The city of Malmo was home to 341,457 people in 2019 according to the latest census figures, with 48 percent of the population under the age of 35.
The Jewish population in the city is estimated at around 1,500 at present.
Last June, two people — one Jewish philanthropist and one who was a gentile — together donated more than $4 million to pay for security measures to protect the Jews of Malmo, according to Ynet.
They haven’t disappeared by any means, to judge by the crowd that showed up for the public Chanukah Menorah lighting ceremony on Dec. 26, 2019 in Malmo’s main square.
Chabad-Lubavitch Rabbi Schneur Kesselman, who organized the event, told JewishPress.com in a telephone interview late Monday night that some 250 people came out to celebrate.
There are two vibrant Jewish communities with two solid Orthodox synagogues holding Shabbat services every week in Malmo, and plenty of activities taking place on the holidays.
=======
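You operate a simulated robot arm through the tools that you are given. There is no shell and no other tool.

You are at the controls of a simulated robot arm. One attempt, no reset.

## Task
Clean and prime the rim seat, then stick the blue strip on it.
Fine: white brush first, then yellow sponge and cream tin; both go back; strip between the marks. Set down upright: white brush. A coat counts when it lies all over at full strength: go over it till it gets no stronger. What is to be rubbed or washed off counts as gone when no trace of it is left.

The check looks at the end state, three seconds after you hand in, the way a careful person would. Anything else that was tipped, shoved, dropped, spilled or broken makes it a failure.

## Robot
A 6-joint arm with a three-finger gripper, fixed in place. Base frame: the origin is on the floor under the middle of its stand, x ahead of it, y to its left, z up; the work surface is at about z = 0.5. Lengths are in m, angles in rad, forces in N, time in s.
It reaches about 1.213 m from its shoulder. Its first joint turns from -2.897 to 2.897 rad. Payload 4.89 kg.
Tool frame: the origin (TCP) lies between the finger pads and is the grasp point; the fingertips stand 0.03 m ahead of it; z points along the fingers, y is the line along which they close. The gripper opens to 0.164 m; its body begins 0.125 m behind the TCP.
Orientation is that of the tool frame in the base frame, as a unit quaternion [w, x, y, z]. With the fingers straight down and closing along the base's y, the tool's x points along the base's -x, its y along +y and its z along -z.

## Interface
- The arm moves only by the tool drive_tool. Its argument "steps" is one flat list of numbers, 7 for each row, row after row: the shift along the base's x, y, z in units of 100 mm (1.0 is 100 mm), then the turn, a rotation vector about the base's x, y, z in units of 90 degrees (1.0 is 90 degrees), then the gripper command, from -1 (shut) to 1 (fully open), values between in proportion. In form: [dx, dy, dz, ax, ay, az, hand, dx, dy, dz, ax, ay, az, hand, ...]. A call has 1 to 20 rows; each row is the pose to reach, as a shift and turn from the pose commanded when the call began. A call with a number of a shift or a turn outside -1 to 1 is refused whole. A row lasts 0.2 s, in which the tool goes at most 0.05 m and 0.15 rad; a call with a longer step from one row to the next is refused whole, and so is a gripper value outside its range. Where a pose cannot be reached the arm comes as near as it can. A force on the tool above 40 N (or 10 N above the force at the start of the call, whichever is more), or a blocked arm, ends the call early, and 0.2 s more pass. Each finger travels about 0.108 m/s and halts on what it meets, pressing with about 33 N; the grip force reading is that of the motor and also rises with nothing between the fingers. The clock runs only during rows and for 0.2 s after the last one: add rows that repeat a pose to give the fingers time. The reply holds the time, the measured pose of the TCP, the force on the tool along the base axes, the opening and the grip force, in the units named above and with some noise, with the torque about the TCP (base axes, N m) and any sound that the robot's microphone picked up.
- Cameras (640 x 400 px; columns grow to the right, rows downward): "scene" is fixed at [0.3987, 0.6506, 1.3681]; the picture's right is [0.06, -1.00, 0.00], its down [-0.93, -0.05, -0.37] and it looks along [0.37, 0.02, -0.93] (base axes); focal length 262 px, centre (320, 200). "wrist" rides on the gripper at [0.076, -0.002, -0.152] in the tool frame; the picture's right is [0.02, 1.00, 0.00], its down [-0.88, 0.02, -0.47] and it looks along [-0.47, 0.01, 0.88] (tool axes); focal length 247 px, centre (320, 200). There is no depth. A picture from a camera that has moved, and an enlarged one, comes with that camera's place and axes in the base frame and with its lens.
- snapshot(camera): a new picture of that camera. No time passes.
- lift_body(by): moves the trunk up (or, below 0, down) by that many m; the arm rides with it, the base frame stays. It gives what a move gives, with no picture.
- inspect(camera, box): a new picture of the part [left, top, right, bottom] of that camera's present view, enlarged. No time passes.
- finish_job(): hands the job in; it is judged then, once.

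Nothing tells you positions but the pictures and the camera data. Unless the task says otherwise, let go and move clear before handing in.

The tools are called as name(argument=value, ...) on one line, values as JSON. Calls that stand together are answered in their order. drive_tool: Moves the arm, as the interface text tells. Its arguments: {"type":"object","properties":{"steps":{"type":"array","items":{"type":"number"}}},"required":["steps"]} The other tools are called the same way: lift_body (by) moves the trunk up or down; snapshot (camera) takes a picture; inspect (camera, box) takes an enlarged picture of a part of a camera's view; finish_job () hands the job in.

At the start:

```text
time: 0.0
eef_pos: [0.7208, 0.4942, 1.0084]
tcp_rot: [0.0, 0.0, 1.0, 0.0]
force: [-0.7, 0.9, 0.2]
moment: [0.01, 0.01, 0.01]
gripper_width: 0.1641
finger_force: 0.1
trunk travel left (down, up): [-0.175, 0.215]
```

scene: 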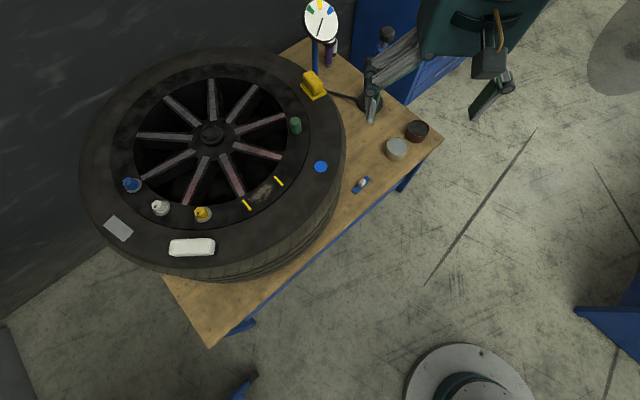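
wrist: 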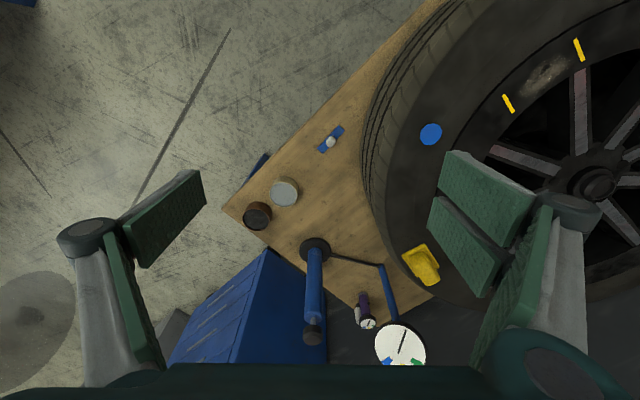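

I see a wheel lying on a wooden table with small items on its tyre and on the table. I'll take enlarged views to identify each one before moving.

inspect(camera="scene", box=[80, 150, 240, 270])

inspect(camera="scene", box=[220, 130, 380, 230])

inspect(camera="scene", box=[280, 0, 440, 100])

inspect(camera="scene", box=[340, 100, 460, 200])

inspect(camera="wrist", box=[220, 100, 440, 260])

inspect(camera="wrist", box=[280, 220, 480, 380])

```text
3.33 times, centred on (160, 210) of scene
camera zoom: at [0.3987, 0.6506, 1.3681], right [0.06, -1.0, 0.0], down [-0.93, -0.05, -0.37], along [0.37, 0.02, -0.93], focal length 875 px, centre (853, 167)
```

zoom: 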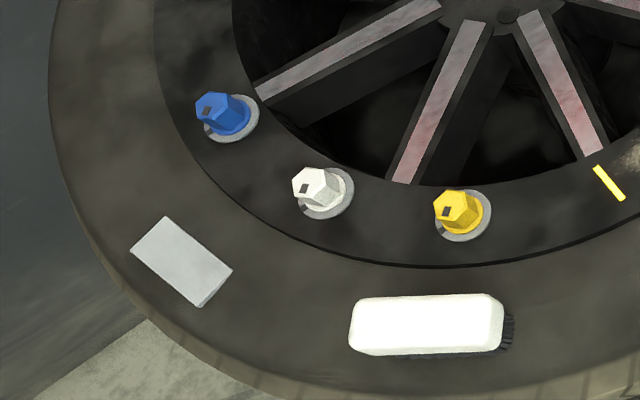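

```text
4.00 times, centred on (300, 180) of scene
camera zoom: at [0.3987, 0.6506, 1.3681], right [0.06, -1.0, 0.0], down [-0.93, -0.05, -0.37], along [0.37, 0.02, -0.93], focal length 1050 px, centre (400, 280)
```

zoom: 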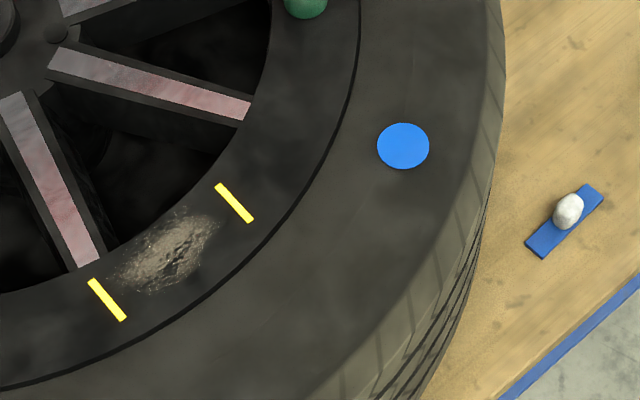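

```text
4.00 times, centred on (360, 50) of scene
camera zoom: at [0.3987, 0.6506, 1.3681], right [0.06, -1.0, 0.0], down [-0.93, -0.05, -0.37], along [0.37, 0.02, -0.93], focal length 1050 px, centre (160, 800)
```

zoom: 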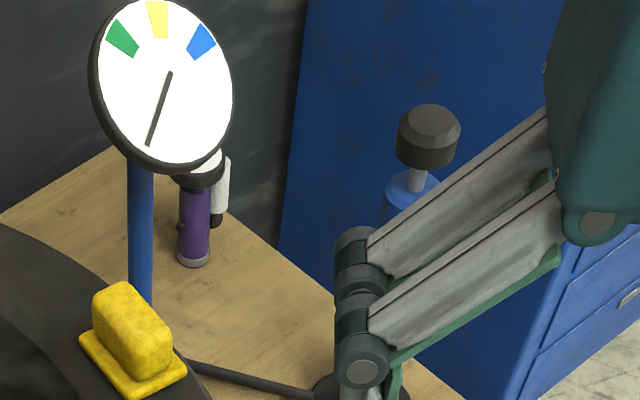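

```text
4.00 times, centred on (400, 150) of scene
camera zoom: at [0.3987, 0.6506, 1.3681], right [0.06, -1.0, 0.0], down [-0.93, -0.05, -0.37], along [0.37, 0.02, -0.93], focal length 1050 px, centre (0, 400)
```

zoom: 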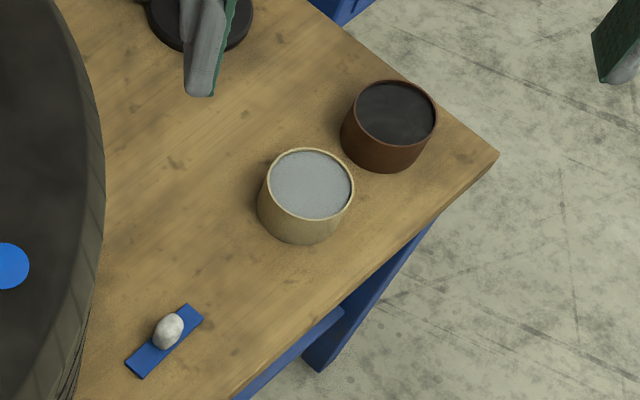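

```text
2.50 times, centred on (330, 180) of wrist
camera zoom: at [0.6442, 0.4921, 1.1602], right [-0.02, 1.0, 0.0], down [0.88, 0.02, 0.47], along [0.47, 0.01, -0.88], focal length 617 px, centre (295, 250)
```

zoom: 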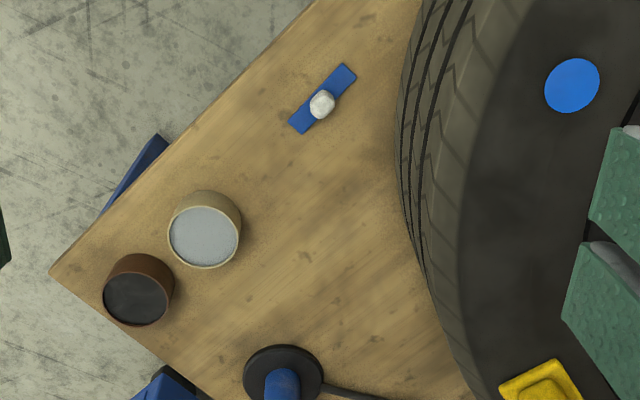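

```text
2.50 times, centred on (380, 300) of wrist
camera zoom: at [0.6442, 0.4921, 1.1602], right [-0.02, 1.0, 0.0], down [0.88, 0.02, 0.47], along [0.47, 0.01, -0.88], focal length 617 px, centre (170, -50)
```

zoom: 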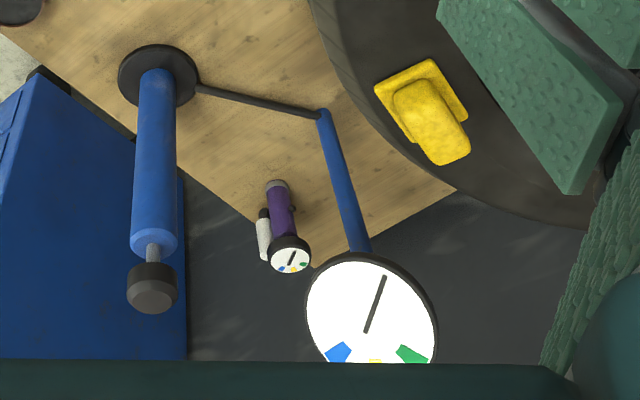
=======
In addition, there is an egalitarian Jewish temple in the city as well.
Malmo’s city council reportedly voted to allocate some $2 million for measures aimed at protecting the Jewish community from the dozens of anti-Semitic incidents which are growing by the year.
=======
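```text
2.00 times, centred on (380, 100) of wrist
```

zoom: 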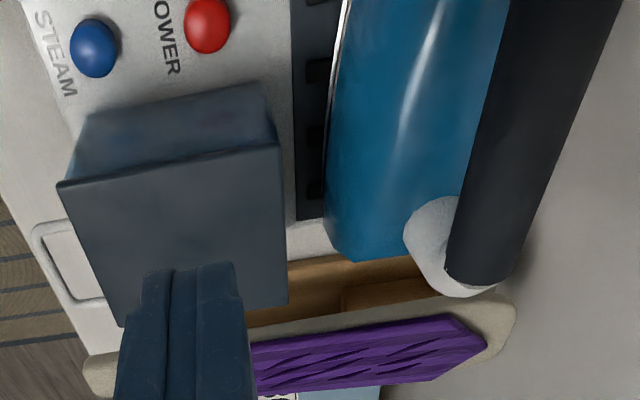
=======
The move almost parallels that which took place in New York City.
The New York Police Department (NYPD) is being deployed in massive numbers to protect the city’s Jewish synagogues and other important sites in the wake of a massive wave of anti-Semitic attacks that has been taking place over the past several months.
With great fanfare, New York State Governor Andrew Cuomo announced at a rally this week the state will release $45 million in funding “to protect religious-based institutions and non-public schools.”
In Malmo, there are plans to open a Holocaust museum, and the government has talked about holding an international conference in Malmo on fighting anti-Semitism.
Malmo is much smaller than New York. But like the Big Apple, it is an international city facing the issue of how to blend many cultures. Nearly a third of its residents – 100,000 — were born overseas. More than 135,000 have a foreign background. Fourteen percent of the population are foreign nationals, with the largest group of immigrants coming to Malmo from Iraq, a Muslim nation not particularly sympathetic to Jews. Others have come from Serbia, Denmark, Poland, Iran and Hungary, among the 170 different nations they left in order to call Malmo home.
The Jewish community in Malmo remains “strong and active,” said Kesselman, who added he is already hard at work planning the next event for his congregation: a celebration for the Jewish holiday of Tu B’Shevat.